— start —

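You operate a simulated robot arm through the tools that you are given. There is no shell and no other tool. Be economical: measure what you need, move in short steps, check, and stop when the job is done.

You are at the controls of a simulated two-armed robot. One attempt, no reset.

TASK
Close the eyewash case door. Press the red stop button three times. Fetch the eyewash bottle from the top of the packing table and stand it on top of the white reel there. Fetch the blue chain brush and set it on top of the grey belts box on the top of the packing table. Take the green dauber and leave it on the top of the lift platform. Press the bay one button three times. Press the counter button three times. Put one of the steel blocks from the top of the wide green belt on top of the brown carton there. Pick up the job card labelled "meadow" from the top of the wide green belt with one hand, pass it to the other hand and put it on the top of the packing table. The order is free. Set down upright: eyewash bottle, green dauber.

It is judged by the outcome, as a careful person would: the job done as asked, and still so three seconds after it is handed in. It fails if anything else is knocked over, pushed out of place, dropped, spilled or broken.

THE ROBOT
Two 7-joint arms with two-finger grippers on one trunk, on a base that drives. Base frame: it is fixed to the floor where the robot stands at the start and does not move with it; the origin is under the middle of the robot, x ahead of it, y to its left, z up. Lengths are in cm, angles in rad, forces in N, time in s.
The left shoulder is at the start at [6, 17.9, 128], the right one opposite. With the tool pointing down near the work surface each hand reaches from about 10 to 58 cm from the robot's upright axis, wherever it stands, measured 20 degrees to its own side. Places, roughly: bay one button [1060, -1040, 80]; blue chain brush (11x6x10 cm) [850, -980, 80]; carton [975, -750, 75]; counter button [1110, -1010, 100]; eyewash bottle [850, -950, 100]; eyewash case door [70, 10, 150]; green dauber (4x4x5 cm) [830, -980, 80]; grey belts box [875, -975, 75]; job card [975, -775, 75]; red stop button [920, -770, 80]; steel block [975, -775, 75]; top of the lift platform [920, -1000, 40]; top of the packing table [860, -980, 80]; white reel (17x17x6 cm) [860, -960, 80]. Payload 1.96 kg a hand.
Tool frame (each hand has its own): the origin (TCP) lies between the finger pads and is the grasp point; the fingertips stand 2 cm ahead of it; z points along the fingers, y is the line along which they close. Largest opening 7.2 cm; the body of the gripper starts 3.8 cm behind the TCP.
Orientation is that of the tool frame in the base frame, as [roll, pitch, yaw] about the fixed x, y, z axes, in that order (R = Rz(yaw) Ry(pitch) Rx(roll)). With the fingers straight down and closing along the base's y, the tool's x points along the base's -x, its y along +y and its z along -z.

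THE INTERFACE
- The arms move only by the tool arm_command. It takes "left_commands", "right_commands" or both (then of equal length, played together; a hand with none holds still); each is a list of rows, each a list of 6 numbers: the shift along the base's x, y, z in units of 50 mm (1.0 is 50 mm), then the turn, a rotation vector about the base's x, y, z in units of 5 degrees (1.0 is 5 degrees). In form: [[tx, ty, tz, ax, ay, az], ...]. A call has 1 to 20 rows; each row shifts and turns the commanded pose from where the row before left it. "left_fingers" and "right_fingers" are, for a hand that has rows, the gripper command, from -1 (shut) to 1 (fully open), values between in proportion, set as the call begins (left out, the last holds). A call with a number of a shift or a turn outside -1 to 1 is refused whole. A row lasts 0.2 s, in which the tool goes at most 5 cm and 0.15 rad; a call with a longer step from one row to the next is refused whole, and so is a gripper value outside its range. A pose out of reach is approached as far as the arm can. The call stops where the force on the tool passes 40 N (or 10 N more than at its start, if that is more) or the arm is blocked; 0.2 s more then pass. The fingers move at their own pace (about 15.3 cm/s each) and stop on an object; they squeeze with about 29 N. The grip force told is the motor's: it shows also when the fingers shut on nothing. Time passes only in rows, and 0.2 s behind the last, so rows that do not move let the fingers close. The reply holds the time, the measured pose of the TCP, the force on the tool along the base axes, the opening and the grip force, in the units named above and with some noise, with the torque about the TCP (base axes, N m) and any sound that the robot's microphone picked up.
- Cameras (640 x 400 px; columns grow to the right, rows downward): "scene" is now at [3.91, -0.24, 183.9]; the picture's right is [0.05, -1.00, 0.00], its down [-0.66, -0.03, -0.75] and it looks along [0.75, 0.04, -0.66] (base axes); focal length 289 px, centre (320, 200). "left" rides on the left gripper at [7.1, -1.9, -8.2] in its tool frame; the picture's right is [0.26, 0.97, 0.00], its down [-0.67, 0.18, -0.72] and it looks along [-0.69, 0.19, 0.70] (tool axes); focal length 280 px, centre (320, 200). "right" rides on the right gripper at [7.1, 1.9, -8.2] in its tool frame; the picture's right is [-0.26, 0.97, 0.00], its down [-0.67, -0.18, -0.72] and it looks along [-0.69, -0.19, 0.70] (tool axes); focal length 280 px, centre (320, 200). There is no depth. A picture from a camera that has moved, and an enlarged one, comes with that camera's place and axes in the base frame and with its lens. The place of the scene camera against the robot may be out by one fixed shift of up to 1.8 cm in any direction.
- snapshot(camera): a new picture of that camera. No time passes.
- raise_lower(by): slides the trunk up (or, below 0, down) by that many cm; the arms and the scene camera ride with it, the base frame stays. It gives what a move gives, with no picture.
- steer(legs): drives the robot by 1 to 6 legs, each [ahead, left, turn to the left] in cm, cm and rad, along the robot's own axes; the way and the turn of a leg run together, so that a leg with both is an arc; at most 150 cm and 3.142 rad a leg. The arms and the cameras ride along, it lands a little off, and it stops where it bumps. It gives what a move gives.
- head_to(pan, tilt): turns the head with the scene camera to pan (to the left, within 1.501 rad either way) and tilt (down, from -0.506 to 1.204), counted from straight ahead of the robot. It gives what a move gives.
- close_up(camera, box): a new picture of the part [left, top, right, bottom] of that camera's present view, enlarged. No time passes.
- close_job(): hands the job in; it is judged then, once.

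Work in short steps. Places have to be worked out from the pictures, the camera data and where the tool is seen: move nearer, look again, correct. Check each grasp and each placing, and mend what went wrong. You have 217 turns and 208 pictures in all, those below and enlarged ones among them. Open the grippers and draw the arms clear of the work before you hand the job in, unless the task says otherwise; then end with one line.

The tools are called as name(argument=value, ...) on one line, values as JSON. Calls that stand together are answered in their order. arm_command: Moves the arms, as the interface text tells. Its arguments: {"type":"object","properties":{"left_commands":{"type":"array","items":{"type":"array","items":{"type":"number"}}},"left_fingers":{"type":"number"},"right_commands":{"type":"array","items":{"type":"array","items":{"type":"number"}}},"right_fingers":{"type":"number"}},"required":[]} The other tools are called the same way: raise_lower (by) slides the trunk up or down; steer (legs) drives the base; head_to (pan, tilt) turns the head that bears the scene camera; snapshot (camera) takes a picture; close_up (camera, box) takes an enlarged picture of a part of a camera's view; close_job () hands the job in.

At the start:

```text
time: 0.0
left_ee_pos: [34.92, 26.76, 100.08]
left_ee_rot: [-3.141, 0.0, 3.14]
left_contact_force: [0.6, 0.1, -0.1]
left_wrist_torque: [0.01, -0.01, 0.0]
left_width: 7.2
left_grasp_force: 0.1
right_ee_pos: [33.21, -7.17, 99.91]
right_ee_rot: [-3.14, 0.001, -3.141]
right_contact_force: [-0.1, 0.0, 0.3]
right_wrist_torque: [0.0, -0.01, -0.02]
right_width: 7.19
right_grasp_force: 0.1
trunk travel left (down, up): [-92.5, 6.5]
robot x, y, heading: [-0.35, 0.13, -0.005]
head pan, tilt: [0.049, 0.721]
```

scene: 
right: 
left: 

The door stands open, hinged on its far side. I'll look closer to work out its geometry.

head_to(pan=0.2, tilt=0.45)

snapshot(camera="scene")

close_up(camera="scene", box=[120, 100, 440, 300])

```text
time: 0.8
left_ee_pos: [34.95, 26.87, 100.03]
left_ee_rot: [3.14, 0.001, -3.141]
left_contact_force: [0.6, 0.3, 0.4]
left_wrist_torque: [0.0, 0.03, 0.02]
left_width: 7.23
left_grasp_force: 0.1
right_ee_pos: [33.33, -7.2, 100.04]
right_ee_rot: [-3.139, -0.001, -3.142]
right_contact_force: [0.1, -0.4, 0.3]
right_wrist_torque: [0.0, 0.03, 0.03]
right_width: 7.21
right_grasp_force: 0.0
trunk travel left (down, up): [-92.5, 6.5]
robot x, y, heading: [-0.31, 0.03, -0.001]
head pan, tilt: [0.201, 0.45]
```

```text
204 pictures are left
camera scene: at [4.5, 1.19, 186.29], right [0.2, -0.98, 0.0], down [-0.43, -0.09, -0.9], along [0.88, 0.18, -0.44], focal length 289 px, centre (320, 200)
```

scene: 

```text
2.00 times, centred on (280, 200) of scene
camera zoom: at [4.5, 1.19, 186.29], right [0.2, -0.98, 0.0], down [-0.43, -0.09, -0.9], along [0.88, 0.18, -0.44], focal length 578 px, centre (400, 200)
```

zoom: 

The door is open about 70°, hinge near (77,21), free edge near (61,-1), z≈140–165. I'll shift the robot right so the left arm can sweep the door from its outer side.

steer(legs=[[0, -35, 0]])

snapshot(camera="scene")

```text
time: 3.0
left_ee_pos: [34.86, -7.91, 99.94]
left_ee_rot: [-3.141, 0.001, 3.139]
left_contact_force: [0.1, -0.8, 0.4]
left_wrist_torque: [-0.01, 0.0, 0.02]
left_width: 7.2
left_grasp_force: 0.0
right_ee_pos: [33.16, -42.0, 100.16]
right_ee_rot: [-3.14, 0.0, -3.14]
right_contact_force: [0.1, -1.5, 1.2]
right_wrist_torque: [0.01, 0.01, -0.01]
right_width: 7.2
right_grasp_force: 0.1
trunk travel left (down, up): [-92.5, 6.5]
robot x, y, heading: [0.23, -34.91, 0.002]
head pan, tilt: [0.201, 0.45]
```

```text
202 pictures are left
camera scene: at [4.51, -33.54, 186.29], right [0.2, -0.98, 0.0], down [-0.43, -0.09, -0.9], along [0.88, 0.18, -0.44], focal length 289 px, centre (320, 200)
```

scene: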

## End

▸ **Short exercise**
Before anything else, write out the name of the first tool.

— end —

▸ **Page text**
— start —

‘Halk öğrenecek’

30 Haziran 2014 Pazartesi

Kılıçdaroğlu, TÜRGEV’in açtığı davadan memnun olduğunu söyledi

Başbakan Tayyip Erdoğan’ın oğlu Bilal Erdoğan’ın yönetiminde yer aldığı Türkiye Gençlik ve Eğitime Hizmet Vakfı (TÜRGEV), CHP Genel Başkanı Kemal Kılıçdaroğlu aleyhine 100 bin liralık manevi tazminat davası açtı. TÜRGEV ismi 17 Aralık sonrasındaki yolsuzluk iddiaları ortasında gündeme gelmişti. CHP lideri Kılıçdaroğlu, TÜRGEV’e yapılan 100 milyon dolarlık bağış meselesini kamuoyunun bilgisine ilk getiren isimdi.

Korkmam, memnun olurum
CHP lideri Kılıçdaroğlu’na açılan davayla ilgili görüşünü sorduğumuzda şu yanıtı verdi: “Açsınlar. Böyle büyük bir rakamla açıyorlar ki korkalım da konuşmayalım. Baskı altına almak istiyorlar bizi. Korkmak ne kelime... Tam tersine memnun olurum. Dava açılınca bizim de söyleyecek sözümüz olacak tabii. İşte o zaman halkımız TÜRGEV konusunda dönen dolapları bir bir öğrenecek.”

Sorgulamak görevimiz
“Bu vakıf ne zaman kuruldu? Hangi gerekçeyle vergi muafiyeti kazandı? Kimden, ne kadar bağış aldı? Bu bağışlar karşılığı kimler, hangi özelleştirme ihalelerini, hangi kamu ihalelerini kazandılar? Bunlar hep gizli. Açıklanmıyor. Tüm bunları sorgulamak bizim görevimiz. Tamamını da ortaya çıkaracağız. Bu vakıf devletten ihale alanların, bağışlarının toplandığı bir kurum olarak konumlandırılmış durumda. Nüfuz ticaretinin varlığı sayesinde para topluyor. Ama çıkıp bu iddialara yanıt vermek yerine mahkemeye başvurarak üzerimizde psikolojik baskı kurmayı hedefliyorlar.”

— end —

▸ **Short exercise**
Set down the page text as it stands from "30 Haziran 2014" to "ilk getiren isimdi.", and nothing more.

▸ **Task solution**
30 Haziran 2014 Pazartesi

Kılıçdaroğlu, TÜRGEV’in açtığı davadan memnun olduğunu söyledi

Başbakan Tayyip Erdoğan’ın oğlu Bilal Erdoğan’ın yönetiminde yer aldığı Türkiye Gençlik ve Eğitime Hizmet Vakfı (TÜRGEV), CHP Genel Başkanı Kemal Kılıçdaroğlu aleyhine 100 bin liralık manevi tazminat davası açtı. TÜRGEV ismi 17 Aralık sonrasındaki yolsuzluk iddiaları ortasında gündeme gelmişti. CHP lideri Kılıçdaroğlu, TÜRGEV’e yapılan 100 milyon dolarlık bağış meselesini kamuoyunun bilgisine ilk getiren isimdi.